Methods: The RapIT randomized controlled trial evaluated the effect of immediate ART initiation on ART uptake in two public sector clinics in South Africa. Adult, non-pregnant patients receiving a positive HIV test or first CD4 count were randomized to standard or immediate (rapid) initiation. On the day of HIV test or first CD4 count, patients in the rapid arm received a point-of-care CD4 count if needed; those ART eligible then received a rapid TB test if symptomatic, rapid blood tests, physical exam, accelerated education and counseling, and ARV dispensing. Rapid procedures were conducted by nurses and counselors comparable to clinic staff. Patients in the control arm followed standard clinic procedures (3-4 clinic visits over 2-4 weeks prior to ARV dispensing). Here we report ART uptake and early retention ≤1 month of ART initiation.
Results: Enrollment was completed in August 2014. 172 patients were randomized to rapid and 181 to standard initiation. There were no important differences between arms in gender, age, or CD4 count at study enrolment. In both arms, 83% of patients newly diagnosed with HIV were already eligible for ART. In the rapid arm, 97% (139/143) of patients eligible for ART initiated treatment ≤1 month, including 73% on the same day as study enrollment and 19% ≤1 week. In the standard group, 57% (86/151) initiated ≤1 month (hazard ratio for ART uptake=1.69; 95%CI 1.47-1.95). All those who did not initiate ≤1 month in the rapid arm (n=5) were required to delay ART for TB treatment. Time used for treatment initiation, from study enrollment to dispensing, averaged 2.8 hours for rapid arm patients not requiring TB testing.
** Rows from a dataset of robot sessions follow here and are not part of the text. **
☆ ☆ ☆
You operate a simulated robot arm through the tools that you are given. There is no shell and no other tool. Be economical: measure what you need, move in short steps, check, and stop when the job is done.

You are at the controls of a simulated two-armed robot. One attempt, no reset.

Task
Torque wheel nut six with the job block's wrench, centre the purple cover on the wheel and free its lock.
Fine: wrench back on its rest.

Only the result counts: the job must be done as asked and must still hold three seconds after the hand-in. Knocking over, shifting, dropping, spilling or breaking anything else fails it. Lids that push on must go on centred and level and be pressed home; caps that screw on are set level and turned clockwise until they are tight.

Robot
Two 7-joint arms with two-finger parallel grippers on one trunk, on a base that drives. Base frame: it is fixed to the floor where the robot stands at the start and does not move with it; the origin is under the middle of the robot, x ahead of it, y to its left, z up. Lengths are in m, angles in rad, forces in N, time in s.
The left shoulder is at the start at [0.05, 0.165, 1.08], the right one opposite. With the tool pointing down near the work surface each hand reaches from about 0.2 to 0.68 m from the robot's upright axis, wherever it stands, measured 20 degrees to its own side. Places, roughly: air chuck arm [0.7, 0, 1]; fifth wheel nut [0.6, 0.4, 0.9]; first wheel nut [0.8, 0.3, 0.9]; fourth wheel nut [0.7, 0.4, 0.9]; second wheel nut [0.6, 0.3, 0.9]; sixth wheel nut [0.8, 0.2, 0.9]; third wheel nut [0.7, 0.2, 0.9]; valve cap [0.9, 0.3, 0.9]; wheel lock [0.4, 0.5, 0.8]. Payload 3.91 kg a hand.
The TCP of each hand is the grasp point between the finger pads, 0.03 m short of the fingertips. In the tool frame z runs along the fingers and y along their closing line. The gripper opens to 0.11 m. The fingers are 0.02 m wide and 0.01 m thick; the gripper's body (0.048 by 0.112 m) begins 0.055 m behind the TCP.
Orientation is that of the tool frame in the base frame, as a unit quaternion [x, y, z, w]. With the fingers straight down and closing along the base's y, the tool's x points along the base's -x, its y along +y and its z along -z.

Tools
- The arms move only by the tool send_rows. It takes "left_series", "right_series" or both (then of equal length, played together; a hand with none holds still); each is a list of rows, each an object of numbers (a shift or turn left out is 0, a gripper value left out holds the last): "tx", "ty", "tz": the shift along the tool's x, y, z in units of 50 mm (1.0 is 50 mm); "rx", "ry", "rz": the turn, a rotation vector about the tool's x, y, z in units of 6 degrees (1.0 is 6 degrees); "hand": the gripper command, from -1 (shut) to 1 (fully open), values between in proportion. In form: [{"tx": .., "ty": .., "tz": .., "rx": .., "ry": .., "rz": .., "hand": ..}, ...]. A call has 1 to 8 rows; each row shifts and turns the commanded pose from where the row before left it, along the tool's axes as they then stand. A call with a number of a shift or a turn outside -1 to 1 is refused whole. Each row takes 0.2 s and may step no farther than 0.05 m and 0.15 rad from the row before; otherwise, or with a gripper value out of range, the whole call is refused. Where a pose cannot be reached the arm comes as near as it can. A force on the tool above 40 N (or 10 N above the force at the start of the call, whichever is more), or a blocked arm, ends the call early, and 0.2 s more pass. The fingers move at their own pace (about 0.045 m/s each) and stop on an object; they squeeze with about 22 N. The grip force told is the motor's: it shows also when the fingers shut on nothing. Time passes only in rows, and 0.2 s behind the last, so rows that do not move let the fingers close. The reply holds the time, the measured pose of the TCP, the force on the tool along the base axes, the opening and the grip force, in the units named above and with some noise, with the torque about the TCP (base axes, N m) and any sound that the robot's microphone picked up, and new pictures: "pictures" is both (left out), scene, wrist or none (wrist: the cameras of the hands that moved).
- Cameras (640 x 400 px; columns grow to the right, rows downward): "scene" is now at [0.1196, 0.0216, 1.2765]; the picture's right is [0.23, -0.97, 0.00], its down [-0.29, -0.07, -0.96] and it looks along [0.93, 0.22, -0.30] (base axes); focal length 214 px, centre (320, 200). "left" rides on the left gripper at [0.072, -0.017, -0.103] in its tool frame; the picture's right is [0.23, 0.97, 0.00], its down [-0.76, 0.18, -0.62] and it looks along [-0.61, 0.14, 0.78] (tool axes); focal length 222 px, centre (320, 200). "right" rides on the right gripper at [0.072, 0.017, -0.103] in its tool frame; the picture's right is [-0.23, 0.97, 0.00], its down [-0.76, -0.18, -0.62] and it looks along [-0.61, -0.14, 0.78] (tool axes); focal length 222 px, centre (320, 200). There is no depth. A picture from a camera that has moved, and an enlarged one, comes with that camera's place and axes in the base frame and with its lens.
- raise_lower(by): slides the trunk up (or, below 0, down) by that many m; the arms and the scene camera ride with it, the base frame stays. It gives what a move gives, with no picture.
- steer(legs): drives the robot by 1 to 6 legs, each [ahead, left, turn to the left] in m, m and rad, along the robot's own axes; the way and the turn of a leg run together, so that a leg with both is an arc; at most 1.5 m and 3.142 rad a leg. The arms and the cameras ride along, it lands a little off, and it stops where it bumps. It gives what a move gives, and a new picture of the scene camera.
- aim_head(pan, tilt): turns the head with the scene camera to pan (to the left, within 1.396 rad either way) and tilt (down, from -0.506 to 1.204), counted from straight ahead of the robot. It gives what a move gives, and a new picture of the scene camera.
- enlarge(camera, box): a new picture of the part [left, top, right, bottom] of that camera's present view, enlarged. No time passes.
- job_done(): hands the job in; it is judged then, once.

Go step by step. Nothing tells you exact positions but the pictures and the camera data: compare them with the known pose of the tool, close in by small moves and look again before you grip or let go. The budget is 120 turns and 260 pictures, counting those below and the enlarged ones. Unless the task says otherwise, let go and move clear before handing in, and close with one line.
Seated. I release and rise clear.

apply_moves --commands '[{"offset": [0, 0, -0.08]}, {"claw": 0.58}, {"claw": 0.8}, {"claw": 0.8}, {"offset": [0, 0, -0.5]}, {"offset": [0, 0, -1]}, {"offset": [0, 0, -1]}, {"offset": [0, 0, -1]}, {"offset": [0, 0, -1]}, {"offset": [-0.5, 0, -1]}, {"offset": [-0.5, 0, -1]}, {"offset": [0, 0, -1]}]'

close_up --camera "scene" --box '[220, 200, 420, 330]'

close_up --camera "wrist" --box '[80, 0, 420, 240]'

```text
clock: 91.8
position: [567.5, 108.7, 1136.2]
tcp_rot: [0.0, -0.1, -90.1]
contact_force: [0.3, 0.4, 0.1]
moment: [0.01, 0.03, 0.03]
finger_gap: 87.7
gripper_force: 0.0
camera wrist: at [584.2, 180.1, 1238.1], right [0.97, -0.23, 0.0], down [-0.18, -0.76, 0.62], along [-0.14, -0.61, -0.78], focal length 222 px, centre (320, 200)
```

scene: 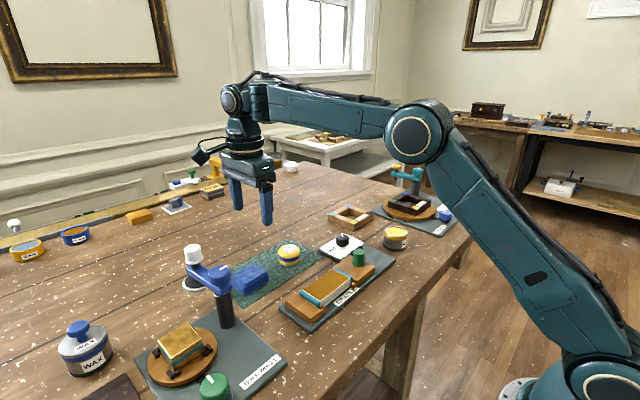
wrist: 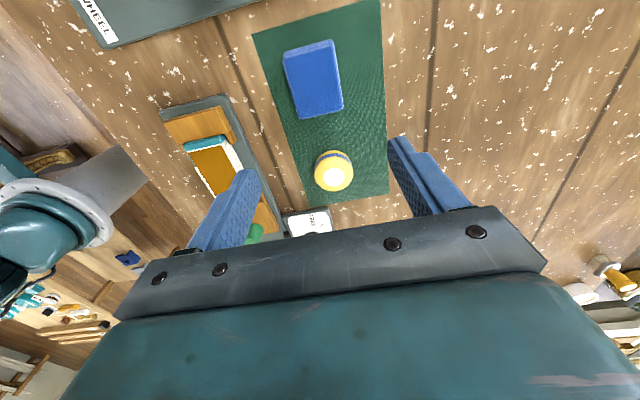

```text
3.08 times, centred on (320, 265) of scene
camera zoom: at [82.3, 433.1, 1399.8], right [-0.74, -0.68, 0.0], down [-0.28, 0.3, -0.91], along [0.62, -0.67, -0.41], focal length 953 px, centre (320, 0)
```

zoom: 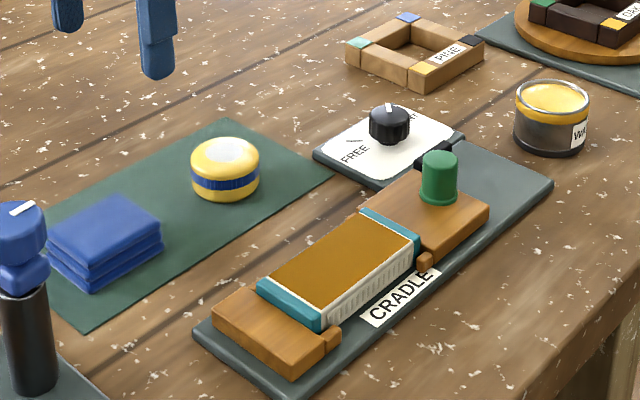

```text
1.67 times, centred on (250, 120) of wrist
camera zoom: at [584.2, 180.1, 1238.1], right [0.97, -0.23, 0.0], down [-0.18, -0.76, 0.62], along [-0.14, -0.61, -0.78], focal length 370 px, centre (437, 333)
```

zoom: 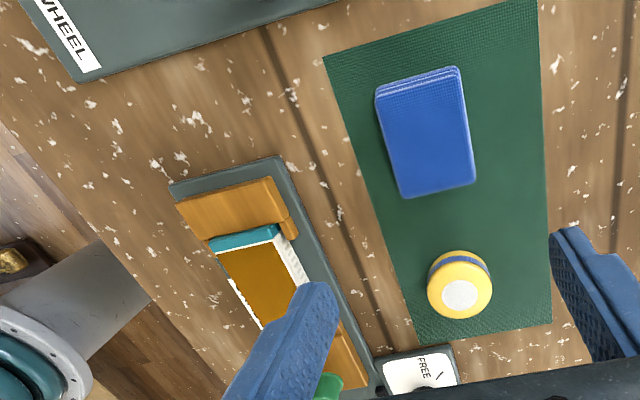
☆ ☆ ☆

Within 1 month of initiation, 86% (n=120) of rapid arm and 85% (n=112) of standard arm patients had attended the clinic for their first follow-up visit. Of 54 subjects with ≥6 months follow-up and documented viral load, 91% and 77% were virally suppressed in the rapid and standard arms respectively.
Conclusions: Immediate ART initiation reduces loss of patients between treatment eligibility and treatment initiation significantly and is feasible and acceptable in a public health clinic setting. It should be considered for adoption in high-volume clinics in the public sector in Africa.